Finding the Right Book for Your Child

Some children love history, and want to immerse themselves in historical fiction to find out everything they can about a period. Others may have a specific interest in a narrow field, such as spies or military technology, which can make finding an appropriate book more challenging. Read on for age-appropriate suggestions for Colonial Period and Revolutionary War novels for your child.

Ben and Me

Ben and Me is a true classic: originally published in 1939, adapted for film and picture books by Disney, yet still in print today. It tells Ben Franklin's story from the point of view of a mouse named Amos, who lives in Ben Franklin's hat. Of course, Amos takes credit for a good many of Franklin's innovative ideas, including the wording of the Declaration of Independence. Two-thirds of the book takes place in colonial Philadelphia, affording children the opportunity to experience the colonial period and the preparations for war, but the other third takes place in France, and tells the story of Franklin's time as an ambassador seeking to secure funding for the fledgling U.S. forces in their fight against the much more powerful British. Franklin's important contributions to the war effort are often overlooked in children's study of history, so this book, silly as it undoubtedly is, is an invaluable resource. Ben and Me is considered to be written at a fourth-grade level, but you can share it with children as young as kindergartners by reading it aloud and sharing Robert Lawson's excellent original pen-and-ink drawings.

Meet Felicity

The American Girl series provide uplifting historical stories for young girls, and Felicity's series is no exception. Meet Felicity is the first book of a six-book series set in Williamsburg, VA, in 1774. Felicity Merriman is a nine-year-old girl who would rather be riding horses than laced up in elaborate dresses, learning to dance the minuet. Later in the series, Felicity must decide whether to become a Patriot and risk alienating her best friend, who is part of a staunch Loyalist family. The Lexile levels for the series are in the 600s, making them just right for third- and fourth-graders.

George Washington's Socks

Looking for a historical novel with contemporary flair? Try reading about the time-traveling kids in George Washington's Socks, by Elvira Woodruff. A group of ten-year-old boys and a tagalong younger sister find themselves accidentally transported into the middle of Washington's historic crossing of the Delaware, on the eve of the Battle of Trenton. With just enough blood and military authenticity to keep boys interested, but not so much that it grosses out the girls, this book is a winner for all kids fourth-grade and up.

Emma's Journal

If you've got a fourth- or fifth-grade girl who is a reluctant reader, try Emma's Journal by Marissa Moss. Emma, a ten-year-old girl in Boston, tells the story of the early days of the Revolutionary War in an illustrated diary format.

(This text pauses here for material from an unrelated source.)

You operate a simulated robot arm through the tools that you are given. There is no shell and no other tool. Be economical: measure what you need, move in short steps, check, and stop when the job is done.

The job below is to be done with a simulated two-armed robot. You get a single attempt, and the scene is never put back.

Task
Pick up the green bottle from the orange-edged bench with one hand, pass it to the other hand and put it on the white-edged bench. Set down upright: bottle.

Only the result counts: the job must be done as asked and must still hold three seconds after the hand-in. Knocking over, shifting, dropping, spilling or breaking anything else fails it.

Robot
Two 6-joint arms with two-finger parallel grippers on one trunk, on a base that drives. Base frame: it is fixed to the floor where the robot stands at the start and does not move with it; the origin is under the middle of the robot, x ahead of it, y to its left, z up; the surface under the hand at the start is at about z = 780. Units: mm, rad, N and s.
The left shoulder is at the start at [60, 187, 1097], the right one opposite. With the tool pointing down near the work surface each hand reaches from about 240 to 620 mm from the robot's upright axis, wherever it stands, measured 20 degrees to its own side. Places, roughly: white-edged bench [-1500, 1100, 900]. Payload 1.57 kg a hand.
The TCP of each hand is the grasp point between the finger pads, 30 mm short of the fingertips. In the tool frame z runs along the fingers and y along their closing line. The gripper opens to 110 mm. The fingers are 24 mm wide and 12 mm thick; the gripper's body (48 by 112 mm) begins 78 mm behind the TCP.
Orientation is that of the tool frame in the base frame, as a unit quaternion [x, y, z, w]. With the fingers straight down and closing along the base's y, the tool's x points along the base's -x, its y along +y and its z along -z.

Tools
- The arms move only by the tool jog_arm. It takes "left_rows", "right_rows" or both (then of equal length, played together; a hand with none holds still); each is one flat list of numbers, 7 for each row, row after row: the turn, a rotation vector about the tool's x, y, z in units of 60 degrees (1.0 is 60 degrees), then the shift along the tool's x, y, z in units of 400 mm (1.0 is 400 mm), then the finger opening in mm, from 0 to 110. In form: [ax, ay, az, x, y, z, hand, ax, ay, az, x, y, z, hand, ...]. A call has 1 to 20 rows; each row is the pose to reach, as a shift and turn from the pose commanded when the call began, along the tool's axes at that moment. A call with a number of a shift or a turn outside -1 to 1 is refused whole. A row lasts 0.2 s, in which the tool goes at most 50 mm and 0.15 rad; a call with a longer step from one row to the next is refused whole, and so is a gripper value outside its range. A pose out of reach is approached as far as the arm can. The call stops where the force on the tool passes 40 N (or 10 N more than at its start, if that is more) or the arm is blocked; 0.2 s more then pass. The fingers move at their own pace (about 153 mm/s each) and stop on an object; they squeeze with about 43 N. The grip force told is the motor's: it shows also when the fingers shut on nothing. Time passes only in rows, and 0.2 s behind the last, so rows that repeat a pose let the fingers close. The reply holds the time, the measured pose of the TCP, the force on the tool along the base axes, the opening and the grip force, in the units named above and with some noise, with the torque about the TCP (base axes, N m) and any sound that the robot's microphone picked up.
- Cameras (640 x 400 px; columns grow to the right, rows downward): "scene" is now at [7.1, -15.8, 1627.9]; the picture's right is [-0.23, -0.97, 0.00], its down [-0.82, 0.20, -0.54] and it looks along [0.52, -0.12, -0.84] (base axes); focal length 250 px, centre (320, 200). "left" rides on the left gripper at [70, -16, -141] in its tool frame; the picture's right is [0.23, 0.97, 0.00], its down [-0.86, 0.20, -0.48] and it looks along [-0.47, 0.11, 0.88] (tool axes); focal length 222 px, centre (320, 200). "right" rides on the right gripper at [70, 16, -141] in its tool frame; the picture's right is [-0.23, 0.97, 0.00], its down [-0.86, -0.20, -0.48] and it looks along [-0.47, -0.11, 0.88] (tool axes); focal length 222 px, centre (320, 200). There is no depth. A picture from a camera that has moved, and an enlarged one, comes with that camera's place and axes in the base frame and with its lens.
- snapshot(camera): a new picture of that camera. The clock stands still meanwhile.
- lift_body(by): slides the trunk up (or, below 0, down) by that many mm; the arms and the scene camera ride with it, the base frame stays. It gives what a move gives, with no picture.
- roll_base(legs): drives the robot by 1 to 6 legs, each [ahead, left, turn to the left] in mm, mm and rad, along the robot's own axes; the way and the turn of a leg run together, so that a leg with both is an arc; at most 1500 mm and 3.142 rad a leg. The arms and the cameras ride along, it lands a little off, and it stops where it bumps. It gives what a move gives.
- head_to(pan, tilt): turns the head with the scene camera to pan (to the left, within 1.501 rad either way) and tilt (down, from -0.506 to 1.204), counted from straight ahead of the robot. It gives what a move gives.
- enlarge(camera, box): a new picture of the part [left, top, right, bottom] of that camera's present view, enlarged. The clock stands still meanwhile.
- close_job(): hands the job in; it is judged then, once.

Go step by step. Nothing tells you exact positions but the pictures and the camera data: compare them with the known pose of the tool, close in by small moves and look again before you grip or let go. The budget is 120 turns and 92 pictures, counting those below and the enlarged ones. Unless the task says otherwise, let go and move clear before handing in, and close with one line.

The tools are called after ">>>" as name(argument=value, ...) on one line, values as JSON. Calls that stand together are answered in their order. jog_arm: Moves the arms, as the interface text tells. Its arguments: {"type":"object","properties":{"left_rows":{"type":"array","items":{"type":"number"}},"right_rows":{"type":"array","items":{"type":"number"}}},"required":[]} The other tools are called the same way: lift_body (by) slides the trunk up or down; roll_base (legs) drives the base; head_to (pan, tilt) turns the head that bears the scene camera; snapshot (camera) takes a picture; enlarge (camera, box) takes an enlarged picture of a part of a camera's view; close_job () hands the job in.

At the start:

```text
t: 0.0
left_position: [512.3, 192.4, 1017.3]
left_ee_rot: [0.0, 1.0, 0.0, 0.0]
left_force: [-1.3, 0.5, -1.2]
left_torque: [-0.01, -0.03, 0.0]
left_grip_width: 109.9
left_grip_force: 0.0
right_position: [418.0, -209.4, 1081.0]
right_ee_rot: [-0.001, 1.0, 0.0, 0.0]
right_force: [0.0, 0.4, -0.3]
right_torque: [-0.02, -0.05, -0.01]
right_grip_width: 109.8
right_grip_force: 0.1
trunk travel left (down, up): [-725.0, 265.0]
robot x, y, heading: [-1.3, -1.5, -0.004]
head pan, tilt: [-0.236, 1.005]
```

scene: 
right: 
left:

Daniel at the Siege of Boston, 1776

So many historical novels for kids and young adults are aimed at girls, but here is one for the boys in your life. Daniel at the Siege of Boston, by Laurie Calkhoven, tells the story of 12-year-old Daniel as his father and brothers go off to fight with the Patriot army. He must be the man of the house, helping his mother run the family business, a tavern frequented by British soldiers. He's in a unique position to learn enemy secrets, and is soon tapped to become a spy, slipping through the British lines around Boston to bring urgent messages to General Washington. There are some tense, violent moments during battle, and Daniel's fear is emotionally portrayed, making this book most appropriate for children in fifth grade and beyond. If your younger son is interested, consider reading it together and discussing the more harrowing scenes.

Johnny Tremain

Another classic, Newbery Medal-winner Johnny Tremain, by Esther Forbes, remains just as powerful today as when it was published nearly 70 years ago. Johnny is a 14-year-old apprentice silversmith in Boston until he becomes injured and is drawn into the burgeoning war effort as a messenger for the Sons of Liberty. John Hancock, Samuel Adams, and other prominent patriots and their roles in the war are featured. Middle-schoolers will appreciate this coming-of-age story.


Chains, by Laurie Halse Anderson, tells the story of the Revolutionary War through the eyes of a 13-year-old slave girl in Rhode Island and New York. While the country fights for its freedom, Isabel must fight for her own, as well. The level of detail and length of the book make it most appropriate for middle-schoolers and teens. This book is the first part of a trilogy, and was a National Book Award Finalist in 2008.